__TASK BRIEF__. An exact copy of all the data is required, with pictures left out.

__RECORDED INFORMATION__.

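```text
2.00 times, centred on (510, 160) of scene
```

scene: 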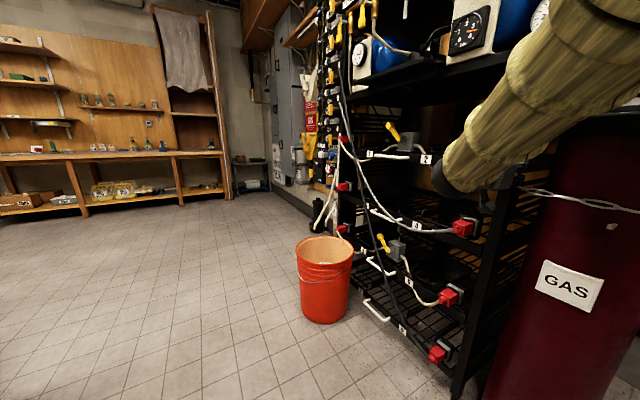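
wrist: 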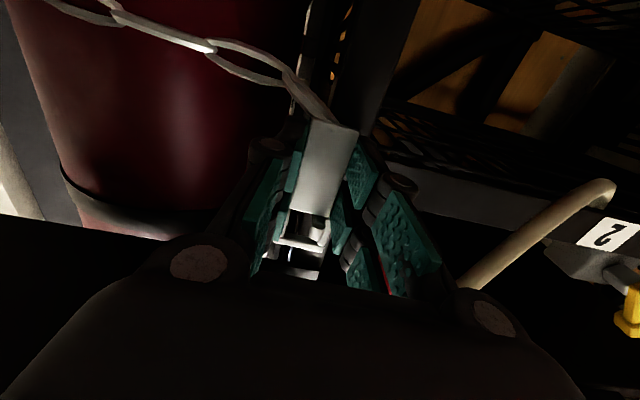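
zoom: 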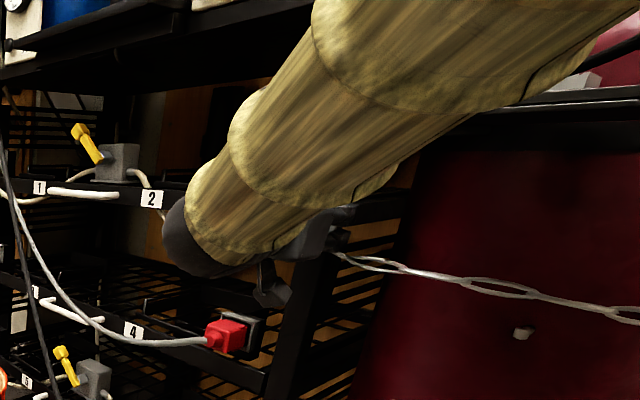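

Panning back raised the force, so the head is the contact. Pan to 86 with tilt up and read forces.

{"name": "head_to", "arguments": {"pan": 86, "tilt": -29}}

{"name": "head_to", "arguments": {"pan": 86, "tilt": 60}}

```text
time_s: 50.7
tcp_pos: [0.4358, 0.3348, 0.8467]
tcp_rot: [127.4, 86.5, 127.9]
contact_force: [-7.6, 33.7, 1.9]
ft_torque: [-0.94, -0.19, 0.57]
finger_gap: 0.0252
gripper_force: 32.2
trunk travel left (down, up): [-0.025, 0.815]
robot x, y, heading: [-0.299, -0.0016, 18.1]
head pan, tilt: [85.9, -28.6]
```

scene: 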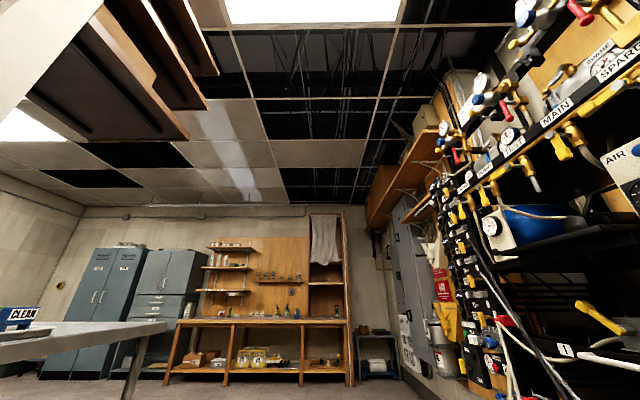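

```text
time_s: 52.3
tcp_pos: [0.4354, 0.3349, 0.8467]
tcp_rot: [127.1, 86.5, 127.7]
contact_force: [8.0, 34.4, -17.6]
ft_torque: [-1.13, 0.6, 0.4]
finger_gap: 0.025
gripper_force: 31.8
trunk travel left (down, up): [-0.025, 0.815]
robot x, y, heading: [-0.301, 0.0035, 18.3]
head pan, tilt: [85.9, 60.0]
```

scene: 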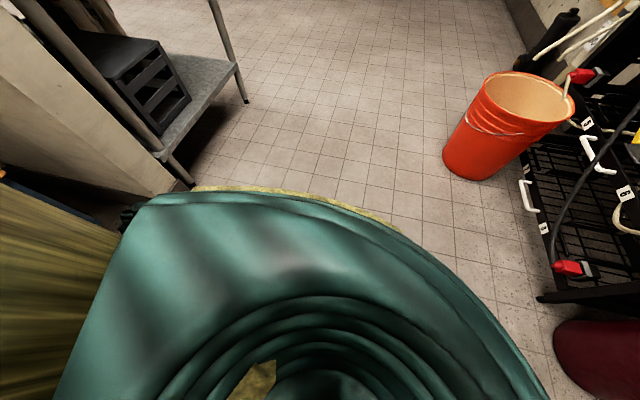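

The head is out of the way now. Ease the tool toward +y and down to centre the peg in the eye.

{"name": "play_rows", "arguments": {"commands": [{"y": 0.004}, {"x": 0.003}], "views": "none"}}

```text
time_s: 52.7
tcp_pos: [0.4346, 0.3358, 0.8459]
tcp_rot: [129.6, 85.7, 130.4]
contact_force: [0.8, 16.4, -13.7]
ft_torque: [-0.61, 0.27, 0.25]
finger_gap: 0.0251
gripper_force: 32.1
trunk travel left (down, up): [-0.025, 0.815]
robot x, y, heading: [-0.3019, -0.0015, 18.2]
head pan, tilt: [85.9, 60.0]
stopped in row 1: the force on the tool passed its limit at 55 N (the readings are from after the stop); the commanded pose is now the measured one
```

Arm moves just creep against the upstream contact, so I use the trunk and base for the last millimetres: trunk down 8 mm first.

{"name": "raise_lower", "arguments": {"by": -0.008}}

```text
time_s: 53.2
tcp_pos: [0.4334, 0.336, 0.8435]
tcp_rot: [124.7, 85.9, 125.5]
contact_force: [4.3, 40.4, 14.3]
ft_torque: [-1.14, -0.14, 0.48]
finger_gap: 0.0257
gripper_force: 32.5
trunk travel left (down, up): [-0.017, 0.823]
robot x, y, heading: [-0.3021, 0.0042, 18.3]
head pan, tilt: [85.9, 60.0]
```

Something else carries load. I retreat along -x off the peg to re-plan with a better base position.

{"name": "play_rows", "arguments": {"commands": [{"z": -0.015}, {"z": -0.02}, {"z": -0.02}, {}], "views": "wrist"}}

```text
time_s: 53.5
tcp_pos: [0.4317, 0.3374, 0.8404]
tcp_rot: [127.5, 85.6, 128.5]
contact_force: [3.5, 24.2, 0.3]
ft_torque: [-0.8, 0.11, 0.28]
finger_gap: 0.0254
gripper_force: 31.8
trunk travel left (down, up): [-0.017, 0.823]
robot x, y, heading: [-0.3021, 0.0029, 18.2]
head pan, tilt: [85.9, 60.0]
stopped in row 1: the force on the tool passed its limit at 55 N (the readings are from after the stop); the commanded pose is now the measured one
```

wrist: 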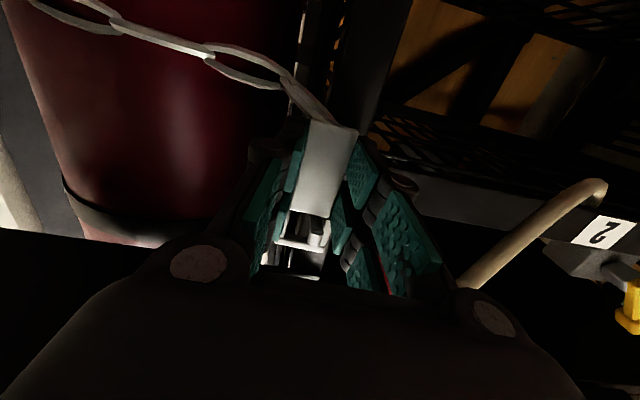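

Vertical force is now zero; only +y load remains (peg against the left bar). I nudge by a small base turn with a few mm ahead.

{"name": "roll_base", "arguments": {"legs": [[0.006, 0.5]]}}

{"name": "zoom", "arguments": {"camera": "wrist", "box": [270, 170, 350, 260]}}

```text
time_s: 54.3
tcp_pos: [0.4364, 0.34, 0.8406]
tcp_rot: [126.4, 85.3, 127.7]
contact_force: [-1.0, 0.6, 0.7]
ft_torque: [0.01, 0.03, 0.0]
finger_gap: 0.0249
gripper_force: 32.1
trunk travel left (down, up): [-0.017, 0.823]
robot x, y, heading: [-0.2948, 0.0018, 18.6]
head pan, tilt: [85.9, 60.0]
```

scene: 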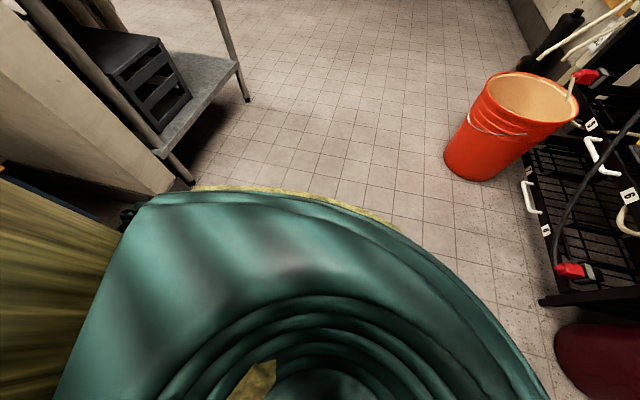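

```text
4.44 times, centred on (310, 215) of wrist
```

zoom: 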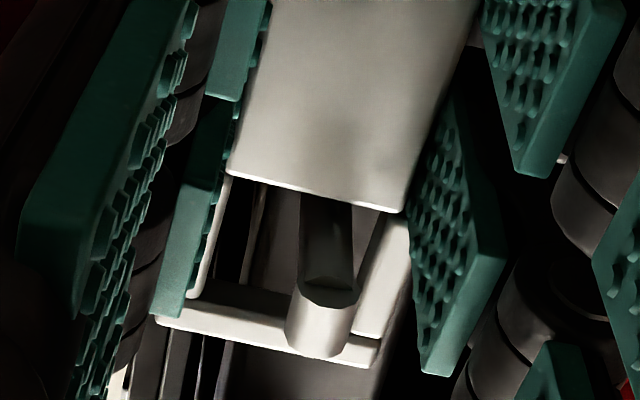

__SOLUTION__.
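```text
2.00 times, centred on (510, 160) of scene
```

scene: 
wrist: 
zoom: 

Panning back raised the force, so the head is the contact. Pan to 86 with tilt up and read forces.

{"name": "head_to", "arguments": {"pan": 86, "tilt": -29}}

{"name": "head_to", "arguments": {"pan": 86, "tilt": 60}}

```text
time_s: 50.7
tcp_pos: [0.4358, 0.3348, 0.8467]
tcp_rot: [127.4, 86.5, 127.9]
contact_force: [-7.6, 33.7, 1.9]
ft_torque: [-0.94, -0.19, 0.57]
finger_gap: 0.0252
gripper_force: 32.2
trunk travel left (down, up): [-0.025, 0.815]
robot x, y, heading: [-0.299, -0.0016, 18.1]
head pan, tilt: [85.9, -28.6]
```

scene: 

```text
time_s: 52.3
tcp_pos: [0.4354, 0.3349, 0.8467]
tcp_rot: [127.1, 86.5, 127.7]
contact_force: [8.0, 34.4, -17.6]
ft_torque: [-1.13, 0.6, 0.4]
finger_gap: 0.025
gripper_force: 31.8
trunk travel left (down, up): [-0.025, 0.815]
robot x, y, heading: [-0.301, 0.0035, 18.3]
head pan, tilt: [85.9, 60.0]
```

scene: 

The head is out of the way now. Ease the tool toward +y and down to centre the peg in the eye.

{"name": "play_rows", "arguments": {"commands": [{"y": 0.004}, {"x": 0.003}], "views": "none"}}

```text
time_s: 52.7
tcp_pos: [0.4346, 0.3358, 0.8459]
tcp_rot: [129.6, 85.7, 130.4]
contact_force: [0.8, 16.4, -13.7]
ft_torque: [-0.61, 0.27, 0.25]
finger_gap: 0.0251
gripper_force: 32.1
trunk travel left (down, up): [-0.025, 0.815]
robot x, y, heading: [-0.3019, -0.0015, 18.2]
head pan, tilt: [85.9, 60.0]
stopped in row 1: the force on the tool passed its limit at 55 N (the readings are from after the stop); the commanded pose is now the measured one
```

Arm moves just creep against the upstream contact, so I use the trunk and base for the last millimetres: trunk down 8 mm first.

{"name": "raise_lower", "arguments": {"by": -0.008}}

```text
time_s: 53.2
tcp_pos: [0.4334, 0.336, 0.8435]
tcp_rot: [124.7, 85.9, 125.5]
contact_force: [4.3, 40.4, 14.3]
ft_torque: [-1.14, -0.14, 0.48]
finger_gap: 0.0257
gripper_force: 32.5
trunk travel left (down, up): [-0.017, 0.823]
robot x, y, heading: [-0.3021, 0.0042, 18.3]
head pan, tilt: [85.9, 60.0]
```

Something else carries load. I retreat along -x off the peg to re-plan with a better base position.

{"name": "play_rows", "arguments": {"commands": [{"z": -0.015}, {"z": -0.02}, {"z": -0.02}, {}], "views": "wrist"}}

```text
time_s: 53.5
tcp_pos: [0.4317, 0.3374, 0.8404]
tcp_rot: [127.5, 85.6, 128.5]
contact_force: [3.5, 24.2, 0.3]
ft_torque: [-0.8, 0.11, 0.28]
finger_gap: 0.0254
gripper_force: 31.8
trunk travel left (down, up): [-0.017, 0.823]
robot x, y, heading: [-0.3021, 0.0029, 18.2]
head pan, tilt: [85.9, 60.0]
stopped in row 1: the force on the tool passed its limit at 55 N (the readings are from after the stop); the commanded pose is now the measured one
```

wrist: 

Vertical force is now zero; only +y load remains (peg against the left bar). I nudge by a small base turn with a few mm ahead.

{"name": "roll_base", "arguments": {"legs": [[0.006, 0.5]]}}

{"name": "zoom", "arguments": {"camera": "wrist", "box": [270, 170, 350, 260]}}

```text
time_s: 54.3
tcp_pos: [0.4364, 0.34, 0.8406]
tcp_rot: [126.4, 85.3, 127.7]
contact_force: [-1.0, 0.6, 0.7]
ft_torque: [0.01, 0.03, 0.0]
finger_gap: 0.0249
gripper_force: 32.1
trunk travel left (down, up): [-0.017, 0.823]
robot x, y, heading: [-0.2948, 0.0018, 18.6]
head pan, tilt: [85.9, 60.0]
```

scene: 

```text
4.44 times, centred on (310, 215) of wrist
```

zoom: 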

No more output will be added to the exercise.